The Illahe we tried will go in a single vineyard bottling, though most barrels still make up the base of the Willamette Valley cuvee already bottled and released. This sample is floral and perfumed, without too much weight. Then a final taste, from the Bryn Mawr vineyard across the road from Bethel Heights. Not unlike Temperance, which is just up the road. Ashy, cherry, bright. This vineyard has been sold and perhaps Bjornson replaced it in 2010 going forward. Alas, no samples of Bjornson. The 2010s are too new to try, but Erin is excited as is every winemaker I've talked to. Here we see him with wine thief in hand, bathed in backlight and the fuzz of a crap iPhone camera. If you can see his smile, that's Erin. A big smile, and if I were the new owner of Evesham Wood with wines in cask like we just sampled, I would be smiling big too.

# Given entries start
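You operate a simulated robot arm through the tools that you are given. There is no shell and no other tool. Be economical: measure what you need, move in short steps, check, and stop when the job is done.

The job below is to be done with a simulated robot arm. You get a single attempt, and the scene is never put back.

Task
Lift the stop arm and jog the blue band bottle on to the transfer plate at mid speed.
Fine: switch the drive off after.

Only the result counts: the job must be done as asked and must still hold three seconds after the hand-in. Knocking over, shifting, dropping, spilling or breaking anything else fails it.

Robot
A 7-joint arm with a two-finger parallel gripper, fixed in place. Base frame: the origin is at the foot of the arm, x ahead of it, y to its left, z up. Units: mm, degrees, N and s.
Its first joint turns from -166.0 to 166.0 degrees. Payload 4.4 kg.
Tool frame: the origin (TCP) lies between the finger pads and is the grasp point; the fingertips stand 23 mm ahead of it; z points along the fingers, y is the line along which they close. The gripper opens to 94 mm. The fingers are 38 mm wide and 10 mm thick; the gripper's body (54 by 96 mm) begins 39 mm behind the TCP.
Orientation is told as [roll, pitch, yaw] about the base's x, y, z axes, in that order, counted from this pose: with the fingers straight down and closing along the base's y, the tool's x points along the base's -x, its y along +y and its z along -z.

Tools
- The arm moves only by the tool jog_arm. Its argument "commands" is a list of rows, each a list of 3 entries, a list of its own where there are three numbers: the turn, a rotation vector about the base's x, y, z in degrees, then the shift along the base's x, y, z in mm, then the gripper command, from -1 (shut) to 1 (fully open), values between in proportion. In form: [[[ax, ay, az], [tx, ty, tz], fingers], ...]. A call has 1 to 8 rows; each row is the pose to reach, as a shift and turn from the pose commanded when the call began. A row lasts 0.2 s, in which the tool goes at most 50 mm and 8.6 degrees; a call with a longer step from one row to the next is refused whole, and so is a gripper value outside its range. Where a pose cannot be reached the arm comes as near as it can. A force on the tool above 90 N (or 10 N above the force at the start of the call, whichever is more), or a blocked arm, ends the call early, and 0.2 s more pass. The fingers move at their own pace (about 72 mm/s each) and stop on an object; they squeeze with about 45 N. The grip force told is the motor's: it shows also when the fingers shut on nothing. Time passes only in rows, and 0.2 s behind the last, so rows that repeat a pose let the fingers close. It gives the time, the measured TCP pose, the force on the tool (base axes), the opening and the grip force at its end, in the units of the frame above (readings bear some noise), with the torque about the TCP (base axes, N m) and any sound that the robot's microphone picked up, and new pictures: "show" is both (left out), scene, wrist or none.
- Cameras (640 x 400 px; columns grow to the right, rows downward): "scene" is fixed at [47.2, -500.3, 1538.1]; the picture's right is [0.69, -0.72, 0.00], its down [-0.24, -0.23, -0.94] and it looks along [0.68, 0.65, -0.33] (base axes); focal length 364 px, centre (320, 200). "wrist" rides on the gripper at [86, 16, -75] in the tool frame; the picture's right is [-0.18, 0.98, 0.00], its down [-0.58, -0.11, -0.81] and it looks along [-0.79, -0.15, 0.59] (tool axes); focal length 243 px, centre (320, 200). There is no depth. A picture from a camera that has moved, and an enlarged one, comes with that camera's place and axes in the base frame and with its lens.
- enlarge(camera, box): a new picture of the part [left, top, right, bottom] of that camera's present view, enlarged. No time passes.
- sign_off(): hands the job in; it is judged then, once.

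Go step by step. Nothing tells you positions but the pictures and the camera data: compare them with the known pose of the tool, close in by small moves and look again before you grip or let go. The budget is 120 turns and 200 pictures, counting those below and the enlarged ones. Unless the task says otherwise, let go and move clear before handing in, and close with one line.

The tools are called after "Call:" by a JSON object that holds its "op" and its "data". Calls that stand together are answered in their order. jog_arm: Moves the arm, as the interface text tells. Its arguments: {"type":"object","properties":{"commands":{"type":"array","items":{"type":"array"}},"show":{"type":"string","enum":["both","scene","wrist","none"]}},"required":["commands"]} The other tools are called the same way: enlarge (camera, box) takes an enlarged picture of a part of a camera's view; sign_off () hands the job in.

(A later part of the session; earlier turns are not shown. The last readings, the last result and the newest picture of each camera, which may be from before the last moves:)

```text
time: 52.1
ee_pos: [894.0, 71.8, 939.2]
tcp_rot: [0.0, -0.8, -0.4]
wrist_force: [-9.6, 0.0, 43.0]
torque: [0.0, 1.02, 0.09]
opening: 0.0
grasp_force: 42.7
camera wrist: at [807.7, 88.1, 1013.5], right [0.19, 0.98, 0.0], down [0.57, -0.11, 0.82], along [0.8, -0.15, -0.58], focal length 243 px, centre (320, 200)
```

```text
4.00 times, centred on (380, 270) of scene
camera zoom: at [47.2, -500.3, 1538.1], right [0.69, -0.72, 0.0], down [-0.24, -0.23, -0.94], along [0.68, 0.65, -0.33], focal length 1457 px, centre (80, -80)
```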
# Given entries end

A postscript on the transition at Evesham Wood. Erin detailed what we've heard more generally elsewhere. Russ and Mary weren't looking to sell the winery as much as find the right place to hand it down. Apparently they offered it to Erin a while back but it took him a while to say yes. There's a weight to taking on what Russ and Mary built, and just as they wouldn't give it to anyone, Erin's smart enough to know he should make sure he felt up to it. Needless to say, he does, and he's very sensitive to not wanting much change in the approach. I thought pricing might go up, but no, there will be no increases beyond anything ordinary. There will be a bin dumper and already I saw two new presses. But the "Box" fork lift is staying. The farming. The winemaking approach, pretty much everything. Without saying any specifically, Erin mentioned that he and Russ don't agree on everything, which stands to reason. But that only underscores how much they do agree. Haden Fig, Erin's other label, will continue and provide more ground for experimentation. So Evesham Wood fans should be very excited for the future. I know I am.

We bid goodbyes with talk of comparing Bjornson barrels in the spring. That should be good.